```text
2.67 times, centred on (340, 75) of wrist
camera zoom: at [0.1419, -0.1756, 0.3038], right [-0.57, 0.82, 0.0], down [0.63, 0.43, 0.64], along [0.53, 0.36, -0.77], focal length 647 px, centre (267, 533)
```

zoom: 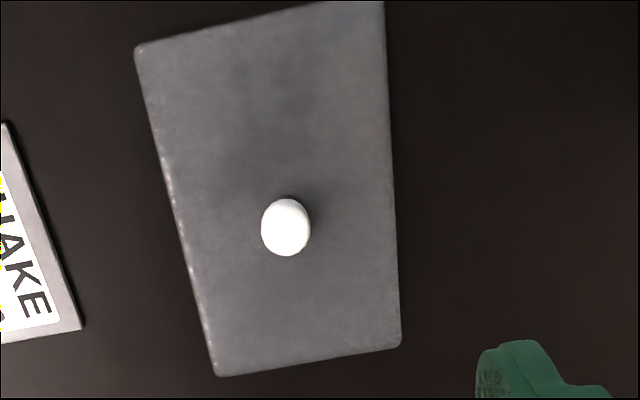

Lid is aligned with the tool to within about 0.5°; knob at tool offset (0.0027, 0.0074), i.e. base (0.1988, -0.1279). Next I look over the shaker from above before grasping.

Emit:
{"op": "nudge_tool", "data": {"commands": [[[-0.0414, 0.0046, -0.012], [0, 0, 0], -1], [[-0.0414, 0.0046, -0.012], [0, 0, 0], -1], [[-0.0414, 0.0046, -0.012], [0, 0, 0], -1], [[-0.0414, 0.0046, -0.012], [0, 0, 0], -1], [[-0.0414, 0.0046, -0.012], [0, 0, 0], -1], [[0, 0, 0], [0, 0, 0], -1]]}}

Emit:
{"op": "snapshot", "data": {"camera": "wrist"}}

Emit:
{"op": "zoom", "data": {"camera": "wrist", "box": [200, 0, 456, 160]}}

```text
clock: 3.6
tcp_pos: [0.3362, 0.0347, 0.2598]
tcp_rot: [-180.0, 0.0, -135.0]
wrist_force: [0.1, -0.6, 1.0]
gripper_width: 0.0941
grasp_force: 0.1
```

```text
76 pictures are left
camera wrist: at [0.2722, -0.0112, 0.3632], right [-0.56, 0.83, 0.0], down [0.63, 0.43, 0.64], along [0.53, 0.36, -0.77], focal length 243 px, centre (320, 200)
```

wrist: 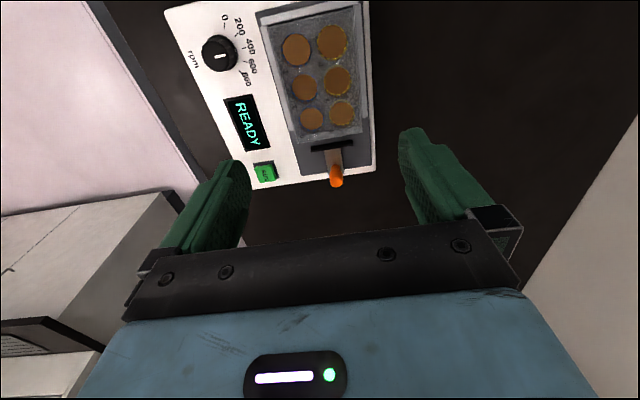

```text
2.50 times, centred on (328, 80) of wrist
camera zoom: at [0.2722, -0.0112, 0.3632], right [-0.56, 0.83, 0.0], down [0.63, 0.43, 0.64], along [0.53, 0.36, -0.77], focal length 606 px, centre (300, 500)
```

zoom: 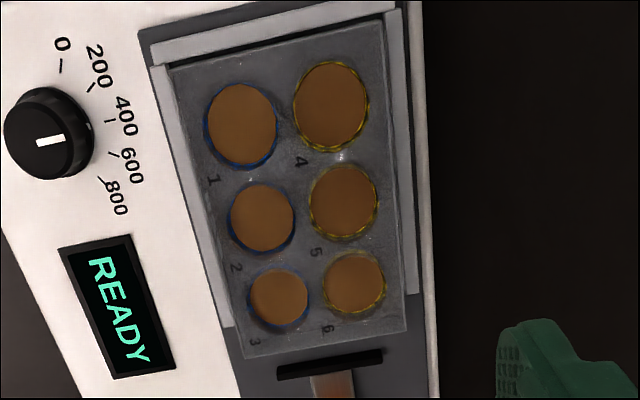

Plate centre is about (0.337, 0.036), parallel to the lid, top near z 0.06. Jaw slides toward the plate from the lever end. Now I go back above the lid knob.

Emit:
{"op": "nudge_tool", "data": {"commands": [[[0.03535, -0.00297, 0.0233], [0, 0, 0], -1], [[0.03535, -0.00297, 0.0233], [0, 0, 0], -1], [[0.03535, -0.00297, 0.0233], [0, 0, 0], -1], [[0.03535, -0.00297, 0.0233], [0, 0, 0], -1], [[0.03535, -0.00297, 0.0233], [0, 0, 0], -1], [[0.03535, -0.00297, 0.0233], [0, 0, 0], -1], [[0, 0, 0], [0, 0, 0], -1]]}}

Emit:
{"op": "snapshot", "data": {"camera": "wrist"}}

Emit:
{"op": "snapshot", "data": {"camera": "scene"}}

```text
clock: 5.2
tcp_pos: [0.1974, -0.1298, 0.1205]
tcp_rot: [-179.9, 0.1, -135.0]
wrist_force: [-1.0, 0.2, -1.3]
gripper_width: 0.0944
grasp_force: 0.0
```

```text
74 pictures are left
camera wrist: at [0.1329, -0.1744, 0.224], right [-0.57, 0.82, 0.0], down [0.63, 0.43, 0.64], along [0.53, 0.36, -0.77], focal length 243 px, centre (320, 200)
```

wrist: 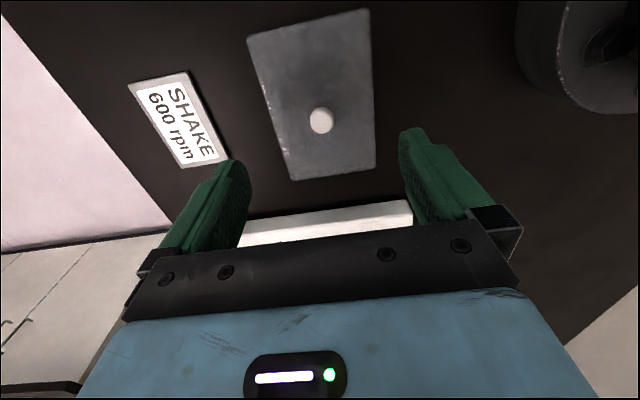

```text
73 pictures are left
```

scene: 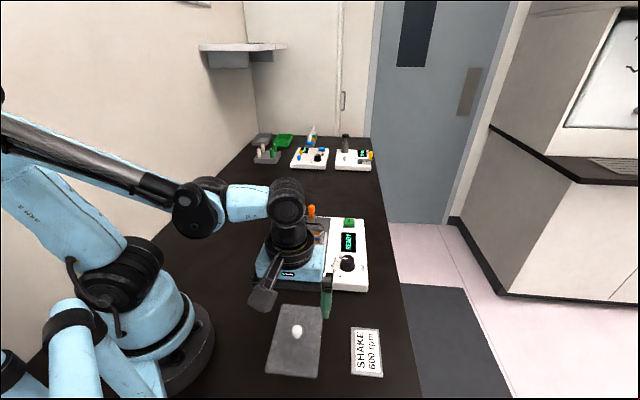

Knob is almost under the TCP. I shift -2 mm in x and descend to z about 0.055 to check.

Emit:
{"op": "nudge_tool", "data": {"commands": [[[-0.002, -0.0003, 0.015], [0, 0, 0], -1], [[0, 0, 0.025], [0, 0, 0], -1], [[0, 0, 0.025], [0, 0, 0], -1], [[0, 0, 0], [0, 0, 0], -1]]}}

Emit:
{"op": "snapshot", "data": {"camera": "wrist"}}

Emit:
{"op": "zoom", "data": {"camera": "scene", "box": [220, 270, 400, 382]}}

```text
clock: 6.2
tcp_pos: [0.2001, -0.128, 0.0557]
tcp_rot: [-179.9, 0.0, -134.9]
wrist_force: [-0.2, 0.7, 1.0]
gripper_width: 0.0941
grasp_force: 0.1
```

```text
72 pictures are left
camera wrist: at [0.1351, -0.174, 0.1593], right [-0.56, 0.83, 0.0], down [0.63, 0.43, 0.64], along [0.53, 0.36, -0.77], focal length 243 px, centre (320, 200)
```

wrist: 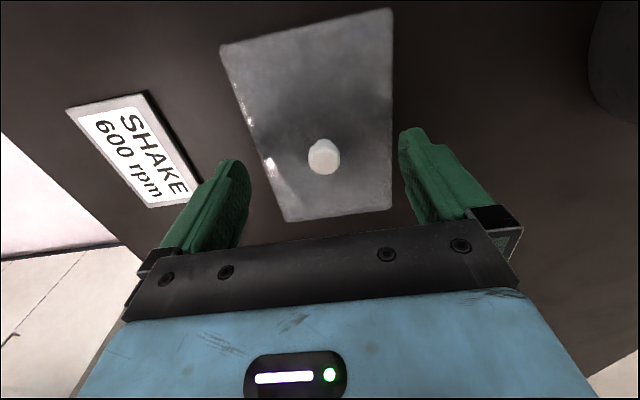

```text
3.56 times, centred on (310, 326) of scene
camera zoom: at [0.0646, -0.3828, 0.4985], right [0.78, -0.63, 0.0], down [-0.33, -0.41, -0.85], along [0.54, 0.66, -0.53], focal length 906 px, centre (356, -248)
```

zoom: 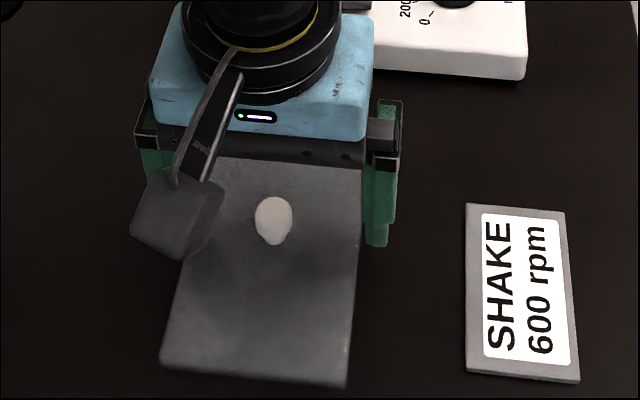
----
Written request: Restate the listing above word for word, and skip the pictures.

Problem solution:
```text
2.67 times, centred on (340, 75) of wrist
camera zoom: at [0.1419, -0.1756, 0.3038], right [-0.57, 0.82, 0.0], down [0.63, 0.43, 0.64], along [0.53, 0.36, -0.77], focal length 647 px, centre (267, 533)
```

zoom: 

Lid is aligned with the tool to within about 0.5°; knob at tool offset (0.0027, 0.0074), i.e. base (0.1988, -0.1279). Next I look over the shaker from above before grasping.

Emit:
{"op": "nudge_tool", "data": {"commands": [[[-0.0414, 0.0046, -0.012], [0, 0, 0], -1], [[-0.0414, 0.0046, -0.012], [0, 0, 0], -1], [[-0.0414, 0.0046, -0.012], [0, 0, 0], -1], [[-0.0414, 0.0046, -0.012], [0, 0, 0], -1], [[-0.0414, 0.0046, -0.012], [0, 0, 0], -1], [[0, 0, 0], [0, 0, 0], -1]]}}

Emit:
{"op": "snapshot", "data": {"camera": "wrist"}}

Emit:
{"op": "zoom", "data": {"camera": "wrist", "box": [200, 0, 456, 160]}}

```text
clock: 3.6
tcp_pos: [0.3362, 0.0347, 0.2598]
tcp_rot: [-180.0, 0.0, -135.0]
wrist_force: [0.1, -0.6, 1.0]
gripper_width: 0.0941
grasp_force: 0.1
```

```text
76 pictures are left
camera wrist: at [0.2722, -0.0112, 0.3632], right [-0.56, 0.83, 0.0], down [0.63, 0.43, 0.64], along [0.53, 0.36, -0.77], focal length 243 px, centre (320, 200)
```

wrist: 

```text
2.50 times, centred on (328, 80) of wrist
camera zoom: at [0.2722, -0.0112, 0.3632], right [-0.56, 0.83, 0.0], down [0.63, 0.43, 0.64], along [0.53, 0.36, -0.77], focal length 606 px, centre (300, 500)
```

zoom: 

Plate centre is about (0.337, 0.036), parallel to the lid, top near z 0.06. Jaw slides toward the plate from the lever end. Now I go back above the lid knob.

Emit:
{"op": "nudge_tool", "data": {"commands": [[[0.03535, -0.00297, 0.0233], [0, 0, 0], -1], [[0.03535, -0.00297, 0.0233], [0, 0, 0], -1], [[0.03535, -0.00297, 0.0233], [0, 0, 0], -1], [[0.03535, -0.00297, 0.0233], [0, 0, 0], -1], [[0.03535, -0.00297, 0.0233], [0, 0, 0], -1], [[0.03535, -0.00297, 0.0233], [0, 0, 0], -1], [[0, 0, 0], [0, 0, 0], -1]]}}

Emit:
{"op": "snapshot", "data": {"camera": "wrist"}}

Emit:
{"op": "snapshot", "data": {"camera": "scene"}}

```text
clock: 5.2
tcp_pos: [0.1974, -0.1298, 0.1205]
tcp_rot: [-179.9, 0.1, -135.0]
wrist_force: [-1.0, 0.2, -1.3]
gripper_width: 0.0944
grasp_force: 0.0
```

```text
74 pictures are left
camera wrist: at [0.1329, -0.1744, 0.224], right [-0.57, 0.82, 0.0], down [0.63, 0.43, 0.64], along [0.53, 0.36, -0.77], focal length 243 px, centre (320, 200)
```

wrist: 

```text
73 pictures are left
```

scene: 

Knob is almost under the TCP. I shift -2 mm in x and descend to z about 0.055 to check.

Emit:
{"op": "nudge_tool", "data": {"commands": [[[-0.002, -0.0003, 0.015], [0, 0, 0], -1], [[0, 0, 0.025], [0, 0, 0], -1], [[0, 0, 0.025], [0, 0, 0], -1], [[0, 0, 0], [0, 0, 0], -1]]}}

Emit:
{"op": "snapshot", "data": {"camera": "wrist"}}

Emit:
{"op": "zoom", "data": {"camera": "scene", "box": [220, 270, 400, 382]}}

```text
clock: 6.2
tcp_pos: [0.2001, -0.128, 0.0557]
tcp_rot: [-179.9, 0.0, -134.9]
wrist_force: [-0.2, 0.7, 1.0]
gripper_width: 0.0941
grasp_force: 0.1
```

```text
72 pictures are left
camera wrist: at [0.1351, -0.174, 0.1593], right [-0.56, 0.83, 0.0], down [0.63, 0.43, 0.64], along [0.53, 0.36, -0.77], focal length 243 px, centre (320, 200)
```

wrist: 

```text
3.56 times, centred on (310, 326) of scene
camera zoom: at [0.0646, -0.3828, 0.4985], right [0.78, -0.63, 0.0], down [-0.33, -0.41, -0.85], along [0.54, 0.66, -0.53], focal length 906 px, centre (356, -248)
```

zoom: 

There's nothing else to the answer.